CONSTRAINING FAULT DAMAGE ZONE EVOLUTION WITHIN THE SEVIER NORMAL FAULT SYSTEM, SOUTHERN UTAH

As a normal fault propagates and accumulates displacement, strain affects the rock adjacent to the fault plane, creating a damage zone envelope commonly characterized by intense fracturing. Past researchers have documented the spatial distribution and character of fracturing within damage zones, classifying fracture formation based on structural position, including fault wall, fault tip, and segment-linking damage zones.

In this study, we focused our investigation on the central Sevier normal fault system in southern Utah, where erosion has exposed damage zones formed in a variety of structural settings. We document damage zone fracture networks in the hanging wall and footwall of isolated fault segments, in linking zones between segments, and proximal to fault tips. Because fracture networks help control subsurface fluid flow, investigations like this have implications for groundwater flow, geothermal energy production, and oil and gas exploration and production.
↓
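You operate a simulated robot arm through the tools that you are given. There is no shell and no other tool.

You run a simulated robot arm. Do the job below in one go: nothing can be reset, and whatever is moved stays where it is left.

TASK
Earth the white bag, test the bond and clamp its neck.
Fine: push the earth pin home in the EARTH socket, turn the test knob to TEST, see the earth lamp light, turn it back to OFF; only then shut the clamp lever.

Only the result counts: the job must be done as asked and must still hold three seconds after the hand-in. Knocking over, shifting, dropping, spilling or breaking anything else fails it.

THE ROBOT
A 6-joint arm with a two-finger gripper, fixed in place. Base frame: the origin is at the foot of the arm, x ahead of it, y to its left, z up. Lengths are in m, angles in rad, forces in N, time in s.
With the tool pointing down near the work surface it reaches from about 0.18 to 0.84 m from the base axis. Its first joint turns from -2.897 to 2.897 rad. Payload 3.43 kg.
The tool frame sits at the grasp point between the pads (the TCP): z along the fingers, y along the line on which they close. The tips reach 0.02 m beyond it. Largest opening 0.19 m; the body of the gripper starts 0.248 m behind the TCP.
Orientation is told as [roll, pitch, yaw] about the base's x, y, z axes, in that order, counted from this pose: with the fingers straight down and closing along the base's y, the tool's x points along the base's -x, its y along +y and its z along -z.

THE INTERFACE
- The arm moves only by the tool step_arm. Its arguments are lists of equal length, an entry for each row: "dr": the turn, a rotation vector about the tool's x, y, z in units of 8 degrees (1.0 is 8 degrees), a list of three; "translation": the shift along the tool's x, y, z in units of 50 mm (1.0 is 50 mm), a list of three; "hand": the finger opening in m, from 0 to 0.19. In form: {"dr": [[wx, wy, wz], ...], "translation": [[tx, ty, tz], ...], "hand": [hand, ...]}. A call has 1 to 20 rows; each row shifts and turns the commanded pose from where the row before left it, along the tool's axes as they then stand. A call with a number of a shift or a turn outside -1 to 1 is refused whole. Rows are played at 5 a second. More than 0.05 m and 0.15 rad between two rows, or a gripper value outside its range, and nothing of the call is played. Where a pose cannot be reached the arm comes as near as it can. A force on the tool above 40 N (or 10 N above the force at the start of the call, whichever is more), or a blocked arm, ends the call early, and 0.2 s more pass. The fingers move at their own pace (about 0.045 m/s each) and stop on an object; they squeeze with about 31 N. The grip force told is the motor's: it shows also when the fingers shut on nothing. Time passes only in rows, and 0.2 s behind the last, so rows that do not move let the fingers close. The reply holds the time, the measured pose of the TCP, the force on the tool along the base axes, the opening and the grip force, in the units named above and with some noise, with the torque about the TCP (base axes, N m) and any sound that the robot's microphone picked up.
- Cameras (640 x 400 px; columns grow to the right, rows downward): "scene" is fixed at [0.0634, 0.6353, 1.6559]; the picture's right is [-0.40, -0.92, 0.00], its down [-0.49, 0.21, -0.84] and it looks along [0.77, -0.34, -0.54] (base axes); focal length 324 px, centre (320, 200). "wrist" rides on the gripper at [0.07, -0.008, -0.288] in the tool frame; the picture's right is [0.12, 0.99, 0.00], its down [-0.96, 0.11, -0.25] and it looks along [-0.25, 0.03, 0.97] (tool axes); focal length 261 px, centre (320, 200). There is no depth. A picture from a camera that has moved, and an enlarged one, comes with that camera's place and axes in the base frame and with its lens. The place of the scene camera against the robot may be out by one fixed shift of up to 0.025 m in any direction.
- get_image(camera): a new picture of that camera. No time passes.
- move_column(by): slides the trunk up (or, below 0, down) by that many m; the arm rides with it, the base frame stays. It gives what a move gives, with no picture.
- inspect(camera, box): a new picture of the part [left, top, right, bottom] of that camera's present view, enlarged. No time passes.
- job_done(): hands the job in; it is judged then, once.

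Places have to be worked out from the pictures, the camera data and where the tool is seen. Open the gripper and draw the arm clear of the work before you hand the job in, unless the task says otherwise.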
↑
We gathered data via ground-based scanline surveys (documenting fracture orientation, position, and geometry), field photos and sketches, and by capturing imagery of inaccessible terrain using unmanned aerial vehicle (UAV) flights. We use this imagery and Structure from Motion (SfM) software to generate high-resolution, georeferenced 3D models of the ground surface. We use all data to analyze fracture orientation, spacing, and intensity relative to documented faults.

Our data reveal that fault damage zone development is asymmetric within the Navajo Sandstone, with a wider damage zone in the hanging wall relative to the footwall of the same lithology. Our data also reveal a power-law relationship between accumulated displacement and the increase in damage zone width, where it appears that the rate of increase in damage zone width decreases with increasing fault displacement. Where the Cretaceous Tropic Shale in the hanging wall is juxtaposed with the Jurassic Navajo Sandstone in the footwall, fracturing dominates strain accommodation in the sandstone and folding dominates in the shale. We also demonstrate that damage zone development in a well-exposed fault-tip zone overprints a vertical, NE-striking regional fracture set. These results can be applied to similar fault systems in the subsurface to target locations for enhanced permeability across a variety of industries.